Saturday, April 05, 2008

No room at the Inn...

Due to being on a mailing list for available properties in Victoria, I often am sent newsletters regarding Dockside Green and the next phase. This week's newsletter presented a welcom to a Family of 7 who had just purchased a "home" in Dockside Green. A beautiful couple with 5 kids between them from Albert purchased their vacation home. I hope this family of 7 realize that most Victoria residents can't afford to purchase, even those with modest to middle incomes find it difficult, let alone the lower income families who can barely make ends meet. Maybe they will kindly sell their vacation condo to a lower income family when they themselves find they can't get to BC when flying is no longer viable. It also means another empty condo for most of the year. Instead of deleting the newsletter, I decided to comment, after all the newsletter stated comments were welcome....

Dear Dockside Green

Dockside Green may be innovative in sustainability and creating a community, but who is this community for? Is this a community of those who live in Victoria or those who only will be vacationing here or who live in Alberta?

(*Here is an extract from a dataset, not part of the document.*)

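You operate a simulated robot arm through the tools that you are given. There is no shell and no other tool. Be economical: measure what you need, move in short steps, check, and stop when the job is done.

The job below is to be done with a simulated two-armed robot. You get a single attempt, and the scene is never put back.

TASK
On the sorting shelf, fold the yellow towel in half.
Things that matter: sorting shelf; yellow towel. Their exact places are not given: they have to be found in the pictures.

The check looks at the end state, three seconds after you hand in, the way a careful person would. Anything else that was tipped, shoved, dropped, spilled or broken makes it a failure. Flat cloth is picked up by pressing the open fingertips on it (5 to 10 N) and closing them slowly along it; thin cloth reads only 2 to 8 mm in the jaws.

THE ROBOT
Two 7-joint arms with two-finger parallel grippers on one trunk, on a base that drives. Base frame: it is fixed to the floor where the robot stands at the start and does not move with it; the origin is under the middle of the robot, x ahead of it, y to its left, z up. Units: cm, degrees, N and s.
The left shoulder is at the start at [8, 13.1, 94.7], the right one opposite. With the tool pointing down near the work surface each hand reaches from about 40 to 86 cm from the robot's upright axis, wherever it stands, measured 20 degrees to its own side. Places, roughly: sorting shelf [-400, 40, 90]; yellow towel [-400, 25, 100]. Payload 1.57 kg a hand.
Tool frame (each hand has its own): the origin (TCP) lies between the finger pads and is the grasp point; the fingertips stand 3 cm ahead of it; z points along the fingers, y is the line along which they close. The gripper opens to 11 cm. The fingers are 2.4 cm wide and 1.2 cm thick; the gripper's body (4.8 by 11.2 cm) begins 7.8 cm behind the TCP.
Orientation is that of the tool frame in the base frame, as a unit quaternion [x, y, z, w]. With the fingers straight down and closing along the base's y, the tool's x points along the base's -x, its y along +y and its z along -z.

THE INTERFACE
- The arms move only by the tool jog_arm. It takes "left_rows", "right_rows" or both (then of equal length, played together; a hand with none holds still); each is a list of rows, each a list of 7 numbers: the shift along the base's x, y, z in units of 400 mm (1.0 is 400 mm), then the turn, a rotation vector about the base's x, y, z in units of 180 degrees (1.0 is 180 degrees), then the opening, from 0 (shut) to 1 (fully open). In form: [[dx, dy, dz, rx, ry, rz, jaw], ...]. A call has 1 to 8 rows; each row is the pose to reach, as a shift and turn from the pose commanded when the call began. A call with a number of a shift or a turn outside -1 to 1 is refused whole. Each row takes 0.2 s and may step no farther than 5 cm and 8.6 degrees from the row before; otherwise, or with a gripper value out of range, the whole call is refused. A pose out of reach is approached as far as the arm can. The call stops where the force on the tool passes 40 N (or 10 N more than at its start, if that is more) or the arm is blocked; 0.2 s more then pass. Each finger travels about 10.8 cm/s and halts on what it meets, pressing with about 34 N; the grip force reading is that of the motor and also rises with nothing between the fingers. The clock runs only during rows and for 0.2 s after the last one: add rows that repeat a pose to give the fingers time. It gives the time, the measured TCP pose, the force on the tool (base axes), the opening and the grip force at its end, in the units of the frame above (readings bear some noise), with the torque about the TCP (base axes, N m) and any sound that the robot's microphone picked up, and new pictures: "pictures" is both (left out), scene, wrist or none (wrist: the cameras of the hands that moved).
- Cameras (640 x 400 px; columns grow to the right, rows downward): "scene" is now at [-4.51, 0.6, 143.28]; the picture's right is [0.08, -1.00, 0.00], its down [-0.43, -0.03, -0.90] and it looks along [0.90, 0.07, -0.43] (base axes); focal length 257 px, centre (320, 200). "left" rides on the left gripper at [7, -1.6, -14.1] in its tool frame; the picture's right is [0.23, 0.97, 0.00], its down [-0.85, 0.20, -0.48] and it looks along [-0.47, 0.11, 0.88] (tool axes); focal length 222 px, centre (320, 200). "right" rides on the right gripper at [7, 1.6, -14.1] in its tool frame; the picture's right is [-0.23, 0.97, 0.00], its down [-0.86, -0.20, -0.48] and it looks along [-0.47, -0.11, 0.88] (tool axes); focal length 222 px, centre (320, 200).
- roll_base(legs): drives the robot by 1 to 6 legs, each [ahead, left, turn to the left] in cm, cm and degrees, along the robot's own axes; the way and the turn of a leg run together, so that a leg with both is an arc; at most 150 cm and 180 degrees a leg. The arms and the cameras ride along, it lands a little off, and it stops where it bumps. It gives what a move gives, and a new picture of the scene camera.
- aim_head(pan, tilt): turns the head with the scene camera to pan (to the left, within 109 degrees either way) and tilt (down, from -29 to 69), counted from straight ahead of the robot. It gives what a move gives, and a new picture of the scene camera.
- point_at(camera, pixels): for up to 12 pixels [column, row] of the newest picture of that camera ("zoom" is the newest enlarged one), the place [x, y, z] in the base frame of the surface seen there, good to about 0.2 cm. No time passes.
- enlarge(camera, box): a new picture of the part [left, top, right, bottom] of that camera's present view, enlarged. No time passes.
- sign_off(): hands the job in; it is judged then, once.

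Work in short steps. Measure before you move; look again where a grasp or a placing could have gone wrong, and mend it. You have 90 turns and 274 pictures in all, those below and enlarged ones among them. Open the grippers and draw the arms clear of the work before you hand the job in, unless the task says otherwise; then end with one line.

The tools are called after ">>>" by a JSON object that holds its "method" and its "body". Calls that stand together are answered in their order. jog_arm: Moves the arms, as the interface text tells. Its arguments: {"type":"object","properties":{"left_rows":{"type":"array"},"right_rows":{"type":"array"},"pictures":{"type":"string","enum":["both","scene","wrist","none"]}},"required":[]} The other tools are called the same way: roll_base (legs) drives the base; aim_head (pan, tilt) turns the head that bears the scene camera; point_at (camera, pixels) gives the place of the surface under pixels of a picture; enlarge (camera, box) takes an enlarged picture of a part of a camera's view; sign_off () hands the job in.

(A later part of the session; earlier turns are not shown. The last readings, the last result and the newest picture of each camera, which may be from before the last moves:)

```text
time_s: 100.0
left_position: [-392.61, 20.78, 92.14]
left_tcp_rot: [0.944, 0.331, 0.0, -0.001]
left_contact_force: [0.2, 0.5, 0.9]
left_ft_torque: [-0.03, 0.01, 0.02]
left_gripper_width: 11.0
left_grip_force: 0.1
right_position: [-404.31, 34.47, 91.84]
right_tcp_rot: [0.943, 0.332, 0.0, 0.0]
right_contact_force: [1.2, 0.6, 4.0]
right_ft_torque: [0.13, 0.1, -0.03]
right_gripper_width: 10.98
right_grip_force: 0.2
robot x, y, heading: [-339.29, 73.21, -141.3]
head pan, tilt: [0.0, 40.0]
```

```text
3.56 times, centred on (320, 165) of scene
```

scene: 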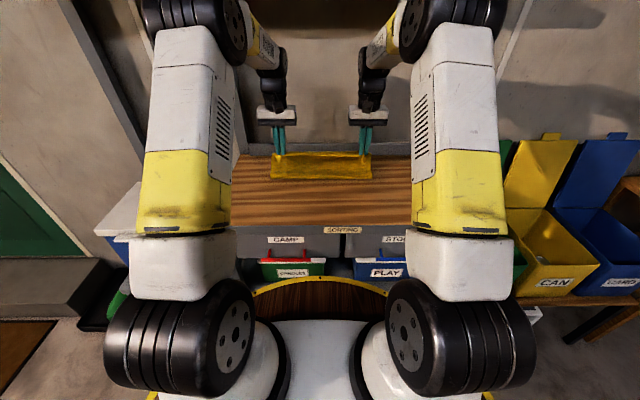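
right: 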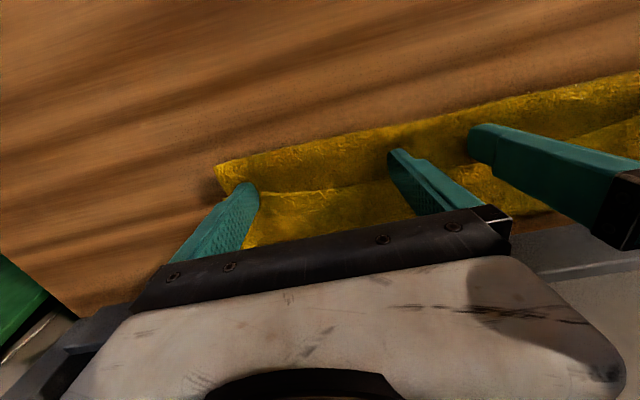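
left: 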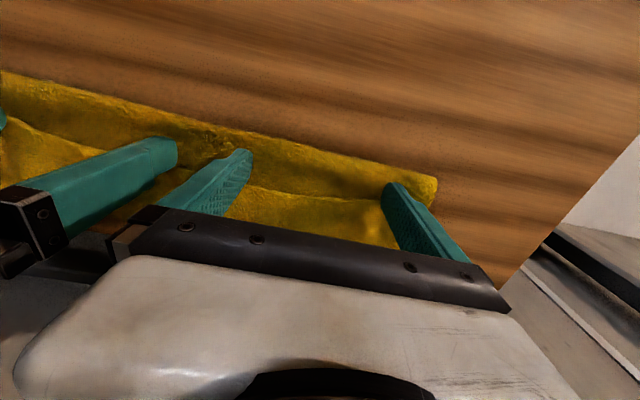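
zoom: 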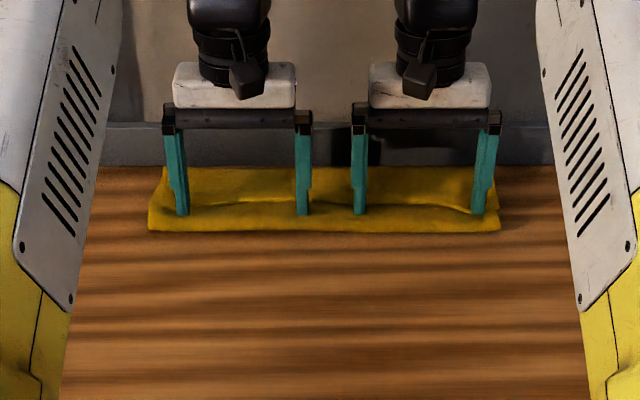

It is with dismay that I read about the family of 7 from Alberta who just purchased a vacation home in Dockside Green. You may welcome them, others wish they would stay in the province next door. This just means another empty condo for most of the year while low income to middle income Victoria residents cannot afford to purchase a condo. How nice of you to actually offer some of your condos to residents only. It would impress me more if you offered more condos to residents and less to those who only wish to vacation here.

Maybe the Dockside Team should take a good look at this week's Monday Magazine and read about the all the condo construction yet there are few rental buildings.

Personally, I am sick and tired of seeing empty condos abound in our city because they are purchased by people who don't live here while low income to middle income people cannot afford housing at all.